Task requirements:
Take the material and output all of it exactly. The answer is a JSON array that holds each line as a string and skips blank lines.

Given data:
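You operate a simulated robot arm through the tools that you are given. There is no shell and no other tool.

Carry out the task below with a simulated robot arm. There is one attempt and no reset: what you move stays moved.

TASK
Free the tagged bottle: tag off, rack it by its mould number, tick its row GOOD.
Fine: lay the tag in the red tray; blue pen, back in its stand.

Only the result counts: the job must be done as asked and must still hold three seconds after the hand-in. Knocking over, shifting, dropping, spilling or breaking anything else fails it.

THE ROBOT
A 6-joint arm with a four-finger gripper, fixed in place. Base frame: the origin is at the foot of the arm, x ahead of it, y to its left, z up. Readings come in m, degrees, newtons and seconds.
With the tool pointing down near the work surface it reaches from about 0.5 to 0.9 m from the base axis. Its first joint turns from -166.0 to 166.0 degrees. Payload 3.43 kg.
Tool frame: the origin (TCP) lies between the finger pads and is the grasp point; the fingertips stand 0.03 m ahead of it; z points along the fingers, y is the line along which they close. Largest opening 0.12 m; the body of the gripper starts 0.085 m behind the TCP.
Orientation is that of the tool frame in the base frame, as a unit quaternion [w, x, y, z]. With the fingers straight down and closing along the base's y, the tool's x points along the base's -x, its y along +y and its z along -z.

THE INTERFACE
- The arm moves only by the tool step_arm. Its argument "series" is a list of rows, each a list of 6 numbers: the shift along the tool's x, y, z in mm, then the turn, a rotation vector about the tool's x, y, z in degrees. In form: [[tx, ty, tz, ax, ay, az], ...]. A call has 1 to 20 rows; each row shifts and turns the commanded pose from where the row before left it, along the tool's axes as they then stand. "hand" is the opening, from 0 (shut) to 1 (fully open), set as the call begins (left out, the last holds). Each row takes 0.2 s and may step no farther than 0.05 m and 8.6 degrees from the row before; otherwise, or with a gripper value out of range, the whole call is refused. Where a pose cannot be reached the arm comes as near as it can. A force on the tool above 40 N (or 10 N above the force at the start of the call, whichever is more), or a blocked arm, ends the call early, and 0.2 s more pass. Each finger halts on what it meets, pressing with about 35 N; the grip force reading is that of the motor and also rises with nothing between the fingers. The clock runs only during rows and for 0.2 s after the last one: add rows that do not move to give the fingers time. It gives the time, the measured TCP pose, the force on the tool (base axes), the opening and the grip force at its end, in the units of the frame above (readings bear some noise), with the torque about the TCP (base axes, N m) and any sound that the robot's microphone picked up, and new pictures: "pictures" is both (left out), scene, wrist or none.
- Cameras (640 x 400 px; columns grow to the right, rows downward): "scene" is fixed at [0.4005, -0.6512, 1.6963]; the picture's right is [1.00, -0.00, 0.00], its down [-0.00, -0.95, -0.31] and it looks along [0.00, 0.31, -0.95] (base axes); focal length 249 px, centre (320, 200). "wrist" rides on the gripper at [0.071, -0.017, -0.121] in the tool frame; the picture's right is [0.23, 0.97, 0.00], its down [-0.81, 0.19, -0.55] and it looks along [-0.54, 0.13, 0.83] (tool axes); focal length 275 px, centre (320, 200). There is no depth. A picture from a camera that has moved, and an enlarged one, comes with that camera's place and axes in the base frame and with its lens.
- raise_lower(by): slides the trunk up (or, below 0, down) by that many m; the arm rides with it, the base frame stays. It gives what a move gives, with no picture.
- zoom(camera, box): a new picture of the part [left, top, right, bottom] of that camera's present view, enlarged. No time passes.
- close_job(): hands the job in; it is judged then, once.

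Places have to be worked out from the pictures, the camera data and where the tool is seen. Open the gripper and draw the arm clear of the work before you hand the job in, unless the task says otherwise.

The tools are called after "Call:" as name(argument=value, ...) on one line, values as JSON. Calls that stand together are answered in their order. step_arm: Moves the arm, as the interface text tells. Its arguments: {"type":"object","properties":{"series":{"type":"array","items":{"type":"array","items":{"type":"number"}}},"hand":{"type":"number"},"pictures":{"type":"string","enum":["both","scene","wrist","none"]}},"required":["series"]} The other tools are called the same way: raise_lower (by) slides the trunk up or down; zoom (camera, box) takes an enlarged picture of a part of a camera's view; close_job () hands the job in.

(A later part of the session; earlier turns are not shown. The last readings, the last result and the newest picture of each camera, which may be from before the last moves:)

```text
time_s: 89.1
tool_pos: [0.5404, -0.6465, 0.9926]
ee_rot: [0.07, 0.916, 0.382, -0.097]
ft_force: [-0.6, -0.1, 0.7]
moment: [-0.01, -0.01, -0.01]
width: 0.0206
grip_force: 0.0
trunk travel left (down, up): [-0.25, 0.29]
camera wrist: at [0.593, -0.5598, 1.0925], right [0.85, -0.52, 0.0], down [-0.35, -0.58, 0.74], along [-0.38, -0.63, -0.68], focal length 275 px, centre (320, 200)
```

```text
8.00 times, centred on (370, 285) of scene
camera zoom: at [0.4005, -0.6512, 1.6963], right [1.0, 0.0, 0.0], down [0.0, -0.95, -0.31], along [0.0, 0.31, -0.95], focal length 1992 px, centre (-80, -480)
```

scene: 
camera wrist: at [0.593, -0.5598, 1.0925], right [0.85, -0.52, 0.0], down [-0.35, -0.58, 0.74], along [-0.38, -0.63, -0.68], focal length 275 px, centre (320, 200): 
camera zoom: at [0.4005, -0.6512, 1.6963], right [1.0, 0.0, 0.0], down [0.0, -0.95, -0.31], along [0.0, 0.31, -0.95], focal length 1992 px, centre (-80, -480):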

Answer in full:
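[
  "You operate a simulated robot arm through the tools that you are given. There is no shell and no other tool.",
  "Carry out the task below with a simulated robot arm. There is one attempt and no reset: what you move stays moved.",
  "TASK",
  "Free the tagged bottle: tag off, rack it by its mould number, tick its row GOOD.",
  "Fine: lay the tag in the red tray; blue pen, back in its stand.",
  "Only the result counts: the job must be done as asked and must still hold three seconds after the hand-in. Knocking over, shifting, dropping, spilling or breaking anything else fails it.",
  "THE ROBOT",
  "A 6-joint arm with a four-finger gripper, fixed in place. Base frame: the origin is at the foot of the arm, x ahead of it, y to its left, z up. Readings come in m, degrees, newtons and seconds.",
  "With the tool pointing down near the work surface it reaches from about 0.5 to 0.9 m from the base axis. Its first joint turns from -166.0 to 166.0 degrees. Payload 3.43 kg.",
  "Tool frame: the origin (TCP) lies between the finger pads and is the grasp point; the fingertips stand 0.03 m ahead of it; z points along the fingers, y is the line along which they close. Largest opening 0.12 m; the body of the gripper starts 0.085 m behind the TCP.",
  "Orientation is that of the tool frame in the base frame, as a unit quaternion [w, x, y, z]. With the fingers straight down and closing along the base's y, the tool's x points along the base's -x, its y along +y and its z along -z.",
  "THE INTERFACE",
  "- The arm moves only by the tool step_arm. Its argument \"series\" is a list of rows, each a list of 6 numbers: the shift along the tool's x, y, z in mm, then the turn, a rotation vector about the tool's x, y, z in degrees. In form: [[tx, ty, tz, ax, ay, az], ...]. A call has 1 to 20 rows; each row shifts and turns the commanded pose from where the row before left it, along the tool's axes as they then stand. \"hand\" is the opening, from 0 (shut) to 1 (fully open), set as the call begins (left out, the last holds). Each row takes 0.2 s and may step no farther than 0.05 m and 8.6 degrees from the row before; otherwise, or with a gripper value out of range, the whole call is refused. Where a pose cannot be reached the arm comes as near as it can. A force on the tool above 40 N (or 10 N above the force at the start of the call, whichever is more), or a blocked arm, ends the call early, and 0.2 s more pass. Each finger halts on what it meets, pressing with about 35 N; the grip force reading is that of the motor and also rises with nothing between the fingers. The clock runs only during rows and for 0.2 s after the last one: add rows that do not move to give the fingers time. It gives the time, the measured TCP pose, the force on the tool (base axes), the opening and the grip force at its end, in the units of the frame above (readings bear some noise), with the torque about the TCP (base axes, N m) and any sound that the robot's microphone picked up, and new pictures: \"pictures\" is both (left out), scene, wrist or none.",
  "- Cameras (640 x 400 px; columns grow to the right, rows downward): \"scene\" is fixed at [0.4005, -0.6512, 1.6963]; the picture's right is [1.00, -0.00, 0.00], its down [-0.00, -0.95, -0.31] and it looks along [0.00, 0.31, -0.95] (base axes); focal length 249 px, centre (320, 200). \"wrist\" rides on the gripper at [0.071, -0.017, -0.121] in the tool frame; the picture's right is [0.23, 0.97, 0.00], its down [-0.81, 0.19, -0.55] and it looks along [-0.54, 0.13, 0.83] (tool axes); focal length 275 px, centre (320, 200). There is no depth. A picture from a camera that has moved, and an enlarged one, comes with that camera's place and axes in the base frame and with its lens.",
  "- raise_lower(by): slides the trunk up (or, below 0, down) by that many m; the arm rides with it, the base frame stays. It gives what a move gives, with no picture.",
  "- zoom(camera, box): a new picture of the part [left, top, right, bottom] of that camera's present view, enlarged. No time passes.",
  "- close_job(): hands the job in; it is judged then, once.",
  "Places have to be worked out from the pictures, the camera data and where the tool is seen. Open the gripper and draw the arm clear of the work before you hand the job in, unless the task says otherwise.",
  "The tools are called after \"Call:\" as name(argument=value, ...) on one line, values as JSON. Calls that stand together are answered in their order. step_arm: Moves the arm, as the interface text tells. Its arguments: {\"type\":\"object\",\"properties\":{\"series\":{\"type\":\"array\",\"items\":{\"type\":\"array\",\"items\":{\"type\":\"number\"}}},\"hand\":{\"type\":\"number\"},\"pictures\":{\"type\":\"string\",\"enum\":[\"both\",\"scene\",\"wrist\",\"none\"]}},\"required\":[\"series\"]} The other tools are called the same way: raise_lower (by) slides the trunk up or down; zoom (camera, box) takes an enlarged picture of a part of a camera's view; close_job () hands the job in.",
  "(A later part of the session; earlier turns are not shown. The last readings, the last result and the newest picture of each camera, which may be from before the last moves:)",
  "```text",
  "time_s: 89.1",
  "tool_pos: [0.5404, -0.6465, 0.9926]",
  "ee_rot: [0.07, 0.916, 0.382, -0.097]",
  "ft_force: [-0.6, -0.1, 0.7]",
  "moment: [-0.01, -0.01, -0.01]",
  "width: 0.0206",
  "grip_force: 0.0",
  "trunk travel left (down, up): [-0.25, 0.29]",
  "camera wrist: at [0.593, -0.5598, 1.0925], right [0.85, -0.52, 0.0], down [-0.35, -0.58, 0.74], along [-0.38, -0.63, -0.68], focal length 275 px, centre (320, 200)",
  "```",
  "```text",
  "8.00 times, centred on (370, 285) of scene",
  "camera zoom: at [0.4005, -0.6512, 1.6963], right [1.0, 0.0, 0.0], down [0.0, -0.95, -0.31], along [0.0, 0.31, -0.95], focal length 1992 px, centre (-80, -480)",
  "```",
  "scene: ",
  "camera wrist: at [0.593, -0.5598, 1.0925], right [0.85, -0.52, 0.0], down [-0.35, -0.58, 0.74], along [-0.38, -0.63, -0.68], focal length 275 px, centre (320, 200): ",
  "camera zoom: at [0.4005, -0.6512, 1.6963], right [1.0, 0.0, 0.0], down [0.0, -0.95, -0.31], along [0.0, 0.31, -0.95], focal length 1992 px, centre (-80, -480):"
]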